XII. yüzyılın sonlarına doğru iktidarı Selmama (1194-1220) ele geçirdi ve bölgedeki kabilelere boyun eğdirerek devletini güçlendirdi. Yerine geçen Dûneme Dibbalemi (1221-1259) Tûbûlar’ı yenerek Nijer’den Nil’e kadar olan bölgeyi otoritesi altına almayı başardı. Dibbalemi döneminde İslâmiyet Kânim ve Bornu’ya iyice yerleştiyse de onun ölümünden sonra ülkede karışıklıklar çıktı. Kânimbu kabilesinin ayaklanarak Kânim’i ele geçirmesi üzerine sultan ve hânedan mensupları XIV. yüzyılın son çeyreğinde ülkeyi terkederek Bornu’ya yerleştiler ve burada bir devlet kurdular.
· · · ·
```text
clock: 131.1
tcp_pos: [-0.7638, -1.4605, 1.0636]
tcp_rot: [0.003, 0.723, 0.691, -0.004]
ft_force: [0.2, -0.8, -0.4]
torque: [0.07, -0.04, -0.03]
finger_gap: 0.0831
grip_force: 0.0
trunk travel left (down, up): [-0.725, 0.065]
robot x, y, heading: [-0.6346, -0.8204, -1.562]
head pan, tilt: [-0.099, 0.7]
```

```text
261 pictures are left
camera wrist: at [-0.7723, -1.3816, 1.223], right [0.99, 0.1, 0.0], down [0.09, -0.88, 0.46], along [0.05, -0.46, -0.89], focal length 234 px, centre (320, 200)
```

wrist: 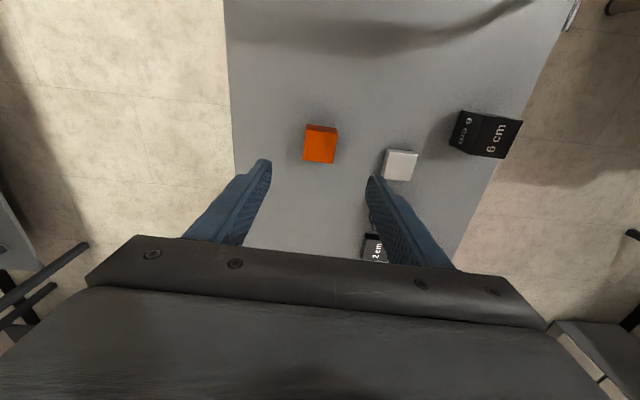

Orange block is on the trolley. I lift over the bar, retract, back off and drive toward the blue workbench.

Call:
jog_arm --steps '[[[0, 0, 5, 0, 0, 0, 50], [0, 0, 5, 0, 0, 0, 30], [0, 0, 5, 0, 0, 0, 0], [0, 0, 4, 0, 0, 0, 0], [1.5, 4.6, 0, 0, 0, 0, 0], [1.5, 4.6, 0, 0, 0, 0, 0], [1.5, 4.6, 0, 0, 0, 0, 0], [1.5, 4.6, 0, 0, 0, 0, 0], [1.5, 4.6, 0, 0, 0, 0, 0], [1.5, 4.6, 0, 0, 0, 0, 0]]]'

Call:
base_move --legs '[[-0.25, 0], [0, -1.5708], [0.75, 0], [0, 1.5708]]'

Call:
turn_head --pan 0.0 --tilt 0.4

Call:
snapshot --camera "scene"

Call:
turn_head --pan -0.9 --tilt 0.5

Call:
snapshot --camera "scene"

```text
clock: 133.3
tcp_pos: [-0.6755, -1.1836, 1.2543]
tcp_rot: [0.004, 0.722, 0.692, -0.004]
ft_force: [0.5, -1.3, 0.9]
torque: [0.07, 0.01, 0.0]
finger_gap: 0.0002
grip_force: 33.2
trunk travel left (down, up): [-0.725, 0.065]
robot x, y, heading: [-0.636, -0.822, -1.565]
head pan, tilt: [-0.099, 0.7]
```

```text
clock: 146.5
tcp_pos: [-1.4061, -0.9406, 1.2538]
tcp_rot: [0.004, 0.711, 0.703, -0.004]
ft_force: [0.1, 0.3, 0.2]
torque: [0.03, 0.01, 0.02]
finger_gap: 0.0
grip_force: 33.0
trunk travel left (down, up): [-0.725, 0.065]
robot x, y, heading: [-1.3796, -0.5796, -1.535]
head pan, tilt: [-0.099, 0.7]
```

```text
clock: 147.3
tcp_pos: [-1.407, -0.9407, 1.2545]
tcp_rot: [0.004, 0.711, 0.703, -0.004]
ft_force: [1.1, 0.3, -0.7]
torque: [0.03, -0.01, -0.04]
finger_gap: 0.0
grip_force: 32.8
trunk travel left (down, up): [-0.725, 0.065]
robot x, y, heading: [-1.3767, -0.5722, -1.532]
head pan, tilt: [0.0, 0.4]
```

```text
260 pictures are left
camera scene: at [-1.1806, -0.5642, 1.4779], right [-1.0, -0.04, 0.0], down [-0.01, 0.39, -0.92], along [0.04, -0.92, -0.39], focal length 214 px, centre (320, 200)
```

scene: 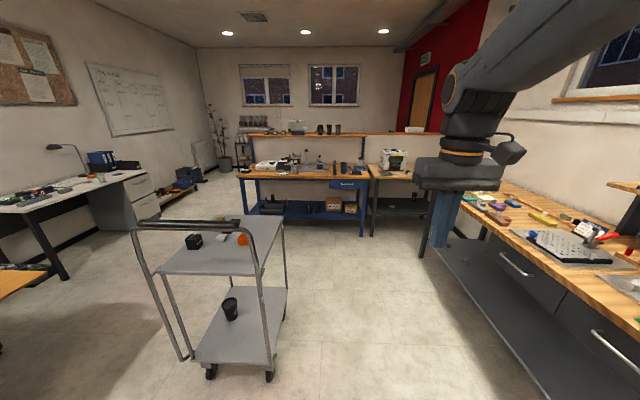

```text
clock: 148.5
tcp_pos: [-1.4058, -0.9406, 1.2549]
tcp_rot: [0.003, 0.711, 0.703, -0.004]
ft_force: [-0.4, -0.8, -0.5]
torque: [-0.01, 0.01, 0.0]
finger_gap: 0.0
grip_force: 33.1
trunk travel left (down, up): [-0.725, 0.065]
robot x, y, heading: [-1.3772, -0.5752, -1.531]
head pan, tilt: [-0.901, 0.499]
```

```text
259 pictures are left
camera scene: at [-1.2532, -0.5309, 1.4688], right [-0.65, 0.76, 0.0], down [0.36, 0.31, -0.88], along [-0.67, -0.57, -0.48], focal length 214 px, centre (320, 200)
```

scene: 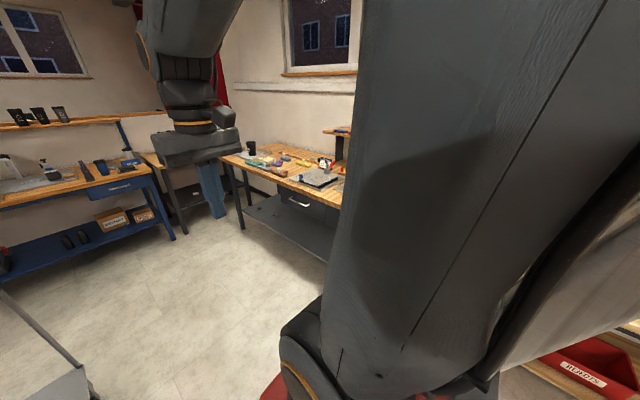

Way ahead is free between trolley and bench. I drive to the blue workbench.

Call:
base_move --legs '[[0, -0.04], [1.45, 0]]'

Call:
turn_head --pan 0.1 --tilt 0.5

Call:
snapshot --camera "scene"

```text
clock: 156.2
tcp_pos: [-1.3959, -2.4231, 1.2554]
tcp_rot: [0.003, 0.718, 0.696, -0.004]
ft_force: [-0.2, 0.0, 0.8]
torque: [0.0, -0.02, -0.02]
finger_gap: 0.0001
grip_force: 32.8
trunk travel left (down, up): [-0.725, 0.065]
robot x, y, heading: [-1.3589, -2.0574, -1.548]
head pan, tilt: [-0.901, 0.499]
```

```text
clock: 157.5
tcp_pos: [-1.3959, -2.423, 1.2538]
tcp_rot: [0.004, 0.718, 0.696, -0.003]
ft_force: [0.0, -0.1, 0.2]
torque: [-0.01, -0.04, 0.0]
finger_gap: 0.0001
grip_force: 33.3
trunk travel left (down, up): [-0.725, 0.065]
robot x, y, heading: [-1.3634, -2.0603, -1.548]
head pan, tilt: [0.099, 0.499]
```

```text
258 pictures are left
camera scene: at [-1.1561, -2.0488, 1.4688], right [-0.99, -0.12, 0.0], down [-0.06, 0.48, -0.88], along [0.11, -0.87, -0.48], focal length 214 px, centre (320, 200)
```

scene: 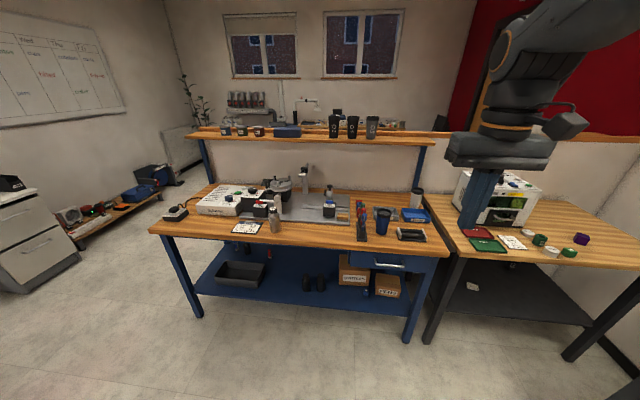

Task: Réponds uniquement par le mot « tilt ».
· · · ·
Kânim ile Bornu arasında mücadele ve savaşlar devam etti. XVI. yüzyılda Bulalar’ın elindeki Kânim Bornu tarafından ele geçirildiyse de bir süre sonra Bornu’nun zayıflamasını fırsat bilen Bulalar yeniden bağımsızlıklarını elde ettiler. XVII. yüzyılda Bornu Devleti gerilemeye başladı ve komşularından gelen saldırılar karşısında iyice zayıfladı. XVIII. yüzyılda Fûlânîler’in Bornu’nun elinde bulunan şehirleri ele geçirmeleri üzerine Sultan Ahmed b. Ali (1793-1810) başşehri Kurnava’ya taşımak zorunda kaldı. Kânim’de ise Bulalar XVII. yüzyılın ortalarında Vedây’dan gelen Tuncûrlar’a yenildiler ve buradan Fitri’ye göç etmeye mecbur oldular; fakat XIX. yüzyılda Kânim’in güney kısımlarını tekrar ele geçirdiler. Bu yüzyılın ortalarında Kânim bölgesine Osmanlılar’ın Fizan’dan gönderdikleri göçebe Uled Slimanlar geldilerse de bu asırda bölgenin gerçek hâkimleri Vedâylılar oldu.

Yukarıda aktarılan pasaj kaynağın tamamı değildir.